Военный баркас отвез Гумбольдта к развалинам Болгара Великого, столицы волжских болгар, разрушенной в XV веке. Недалеко от впадения Камы в Волгу широкое место было усыпано битым камнем. Кое-где смутно рисовались линии улиц, стояли еще отдельные здания, темная невысокая мечеть, мавзолеи, «Белая» и «Красная» палаты…
1 (13) июня за Пермью, у Бисертской слободы, показался Урал. Через два дня путешественники вышли из экипажей в Екатеринбурге.
Все в этом городе, небольшом в то время, было связано с заводами, заимками, шахтами, приисками — с горнорудным Уралом. Повсюду мундиры горных чиновников, инженеров. Улицы пестрят вывесками контор. На дрожках, по-купецки — в сапогах бутылками, нетерпеливо понукая кучеров в синих армяках, торопятся промышленники.
Вечером в нескольких избранных домах города собирается «горное общество».
Но, отдав неизбежную дань торжествам, приемам, тостам, оттанцевав даже где-то кадриль, Гумбольдт все остальное время с рассвета до ночной темноты проводит в горах, в штольнях, в цехах.
Средний, северный Урал. Путешественник неустанно определяет высоты, следит за магнитной стрелкой, собирает образцы пород. Эренберг ворчит, что флора горы Благодать мало отличается от флоры Тиргартена. Порою этого неистового гербаризатора, спутника Гумбольдта, приходится довольно сложным путем извлекать из болота, где он неловко увяз, охотясь за каким-нибудь красным мхом.
Дороги не везде, надо продираться сквозь заросли, через завалы гнилых стволов.
Сам Гумбольдт предпочитает верховым поездкам далекие прогулки пешком.
Горы покаты, их вершины закруглены, сточены временем. И безмерная ясность долгого северного дня льется над величественной пустынностью земли.
Одни охотники за медведями и росомахами попадаются навстречу.
Но вот пеньки, лесные кладбища, лес сведен, обнажен бок горы. Все громче неумолчный постук, гул и шум бессонной работы. Еще завод, требующий осмотра.
Вечером, часов в девять-десять, когда сгущаются сумерки и наверху дела на сегодня закончены, Гумбольдт спускается под землю. Худой рыжий Розе в рыжих панталонах садится в вихляющуюся бадью. Гумбольдт медленными, осторожными, ровными шажками, слегка наклонив вперед голову, сходит по лестницам на девяностосаженную глубину…

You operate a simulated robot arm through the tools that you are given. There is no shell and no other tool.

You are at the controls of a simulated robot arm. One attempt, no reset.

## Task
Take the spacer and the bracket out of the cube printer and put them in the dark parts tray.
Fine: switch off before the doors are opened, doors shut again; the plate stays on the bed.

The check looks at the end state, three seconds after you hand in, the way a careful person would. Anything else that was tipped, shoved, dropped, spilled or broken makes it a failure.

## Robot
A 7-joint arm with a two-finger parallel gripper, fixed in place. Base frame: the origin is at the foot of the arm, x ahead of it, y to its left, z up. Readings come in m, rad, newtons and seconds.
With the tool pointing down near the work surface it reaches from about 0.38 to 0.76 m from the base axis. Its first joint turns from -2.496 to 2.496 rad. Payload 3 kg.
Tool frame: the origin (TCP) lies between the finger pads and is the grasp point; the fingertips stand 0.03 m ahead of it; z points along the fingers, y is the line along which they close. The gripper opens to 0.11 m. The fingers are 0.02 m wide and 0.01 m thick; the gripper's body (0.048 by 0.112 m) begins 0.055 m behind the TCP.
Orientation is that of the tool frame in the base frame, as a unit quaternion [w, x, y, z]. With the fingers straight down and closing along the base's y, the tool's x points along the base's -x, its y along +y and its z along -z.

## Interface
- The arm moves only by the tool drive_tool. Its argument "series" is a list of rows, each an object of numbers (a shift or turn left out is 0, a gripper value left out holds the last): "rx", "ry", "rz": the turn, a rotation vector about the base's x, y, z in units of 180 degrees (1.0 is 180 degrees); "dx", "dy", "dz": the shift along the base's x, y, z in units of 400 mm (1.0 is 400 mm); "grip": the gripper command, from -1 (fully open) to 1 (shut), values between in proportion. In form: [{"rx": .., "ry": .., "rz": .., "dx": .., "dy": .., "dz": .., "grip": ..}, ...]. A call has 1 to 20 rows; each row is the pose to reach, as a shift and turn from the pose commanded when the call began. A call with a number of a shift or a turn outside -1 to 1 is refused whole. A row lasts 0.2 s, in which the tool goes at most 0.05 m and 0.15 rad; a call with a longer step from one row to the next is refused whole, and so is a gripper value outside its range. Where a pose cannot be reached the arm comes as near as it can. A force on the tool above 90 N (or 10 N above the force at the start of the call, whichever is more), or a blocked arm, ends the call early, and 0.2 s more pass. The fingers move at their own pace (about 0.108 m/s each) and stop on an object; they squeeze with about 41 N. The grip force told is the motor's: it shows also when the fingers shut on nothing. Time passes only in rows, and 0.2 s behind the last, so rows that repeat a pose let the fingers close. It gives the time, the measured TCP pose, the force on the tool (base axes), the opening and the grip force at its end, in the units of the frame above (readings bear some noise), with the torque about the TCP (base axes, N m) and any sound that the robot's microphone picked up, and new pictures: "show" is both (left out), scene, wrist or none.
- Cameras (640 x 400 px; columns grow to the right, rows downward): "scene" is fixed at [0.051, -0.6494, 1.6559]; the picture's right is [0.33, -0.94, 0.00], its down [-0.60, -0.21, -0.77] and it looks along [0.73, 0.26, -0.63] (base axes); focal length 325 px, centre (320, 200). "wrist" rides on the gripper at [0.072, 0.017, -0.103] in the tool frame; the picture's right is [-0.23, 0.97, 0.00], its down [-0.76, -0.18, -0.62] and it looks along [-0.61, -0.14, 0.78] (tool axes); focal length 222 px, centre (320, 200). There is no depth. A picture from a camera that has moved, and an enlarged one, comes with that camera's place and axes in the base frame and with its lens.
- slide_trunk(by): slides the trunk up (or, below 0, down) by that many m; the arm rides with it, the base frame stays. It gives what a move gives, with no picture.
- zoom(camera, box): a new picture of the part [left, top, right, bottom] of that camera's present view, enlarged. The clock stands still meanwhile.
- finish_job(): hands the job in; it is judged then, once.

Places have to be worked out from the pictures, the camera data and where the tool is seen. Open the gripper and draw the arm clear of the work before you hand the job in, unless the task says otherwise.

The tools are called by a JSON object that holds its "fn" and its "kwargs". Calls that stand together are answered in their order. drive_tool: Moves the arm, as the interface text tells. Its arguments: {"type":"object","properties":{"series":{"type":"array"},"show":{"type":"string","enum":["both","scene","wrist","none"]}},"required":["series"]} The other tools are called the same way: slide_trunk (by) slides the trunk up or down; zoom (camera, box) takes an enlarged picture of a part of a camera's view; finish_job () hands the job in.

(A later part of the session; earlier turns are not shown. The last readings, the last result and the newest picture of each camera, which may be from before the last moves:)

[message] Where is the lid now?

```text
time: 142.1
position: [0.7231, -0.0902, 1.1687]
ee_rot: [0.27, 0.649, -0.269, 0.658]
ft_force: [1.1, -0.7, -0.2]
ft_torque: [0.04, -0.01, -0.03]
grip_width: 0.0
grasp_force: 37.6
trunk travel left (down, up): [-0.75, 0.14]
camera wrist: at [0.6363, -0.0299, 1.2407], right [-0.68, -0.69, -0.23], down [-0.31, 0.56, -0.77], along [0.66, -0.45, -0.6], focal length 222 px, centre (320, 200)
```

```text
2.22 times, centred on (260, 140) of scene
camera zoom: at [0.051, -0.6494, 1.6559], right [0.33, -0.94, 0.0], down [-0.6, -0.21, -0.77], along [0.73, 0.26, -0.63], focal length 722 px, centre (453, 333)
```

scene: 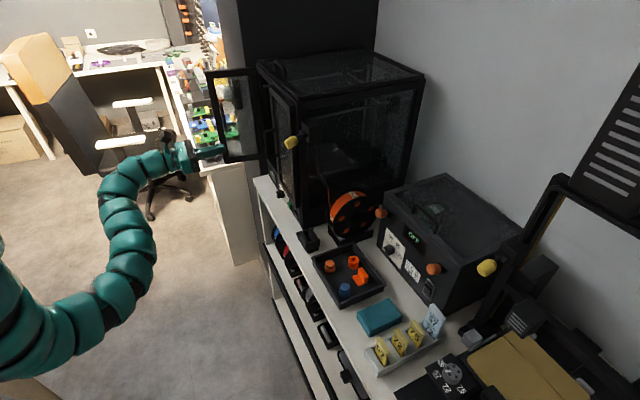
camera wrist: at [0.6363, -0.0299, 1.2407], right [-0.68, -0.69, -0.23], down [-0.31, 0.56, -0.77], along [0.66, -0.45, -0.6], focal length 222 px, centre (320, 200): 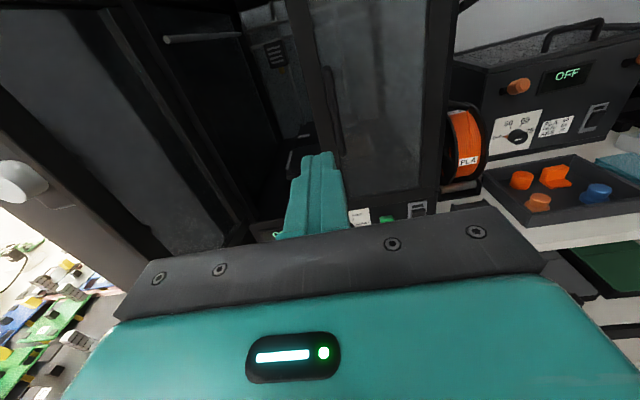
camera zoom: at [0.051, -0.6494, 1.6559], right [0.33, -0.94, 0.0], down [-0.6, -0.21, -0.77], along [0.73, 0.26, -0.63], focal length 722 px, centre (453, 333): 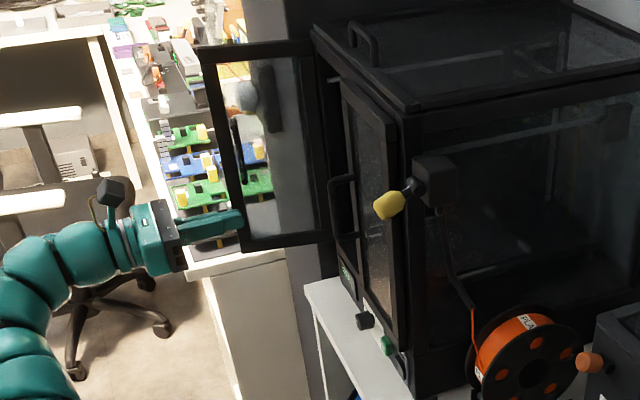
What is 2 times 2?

Четыре недели такой жизни — настоящий калейдоскоп впечатлений. И все же грандиозная, пестрая, противоречивая картина промышленного Урала в главных своих чертах сложилась перед Гумбольдтом. И поразила его.
Тут все — завтрашний день. «Процветание уральских рудников и упадок американских», — такими словами определял он то, что поражало его.
На Урале не могло быть речи об оскудении. Молодая, нерасчетливая, опутанная тяжелыми путами, так что росла она подчас вкривь и вкось, все же набирала сил уральская промышленная жизнь.
Это была именно своя, уральская жизнь. Не департаменты петербургских министерств правили ею. Оттуда, из столицы, наоборот, глушили многое, не слышали, не желали слышать ничего — ни о беспокойных предложениях, ни об изобретениях, придумках, которые сыпались с этого горного кряжа, от этих неуемных уральцев, даже вовсе не чиновных, а каких-то мелких служак, простых инженеров, а то и вовсе мужиков-крепостных.
Гумбольдту трудно было, конечно, разобраться во всем этом. В четырехнедельном калейдоскопе ничего в подробностях и не рассмотришь. Но острый глаз, особенно пробуждавшаяся в нем во время путешествий жадность к познанию окружающего, соединенная с искусством исследователя и беспримерным упорством в труде, помогали угадывать основное. На иные резкие факты жизнь наталкивала сама, как ни отгораживали Гумбольдта от них эскорты, парады, приемы с иноязычной немецко-французской речью. В сущности, он постоянно окружен соотечественниками, которых, кстати, и сам искал. Поиски эти трудностей не представляли, соотечественники встречались повсюду: министры, чиновники, аптекари, ученые, управители, врачи, выписанные рабочие-немцы; даже в Тобольске Розе отмечал: «Далеко от родины мы почти забывали, что находимся в Сибири».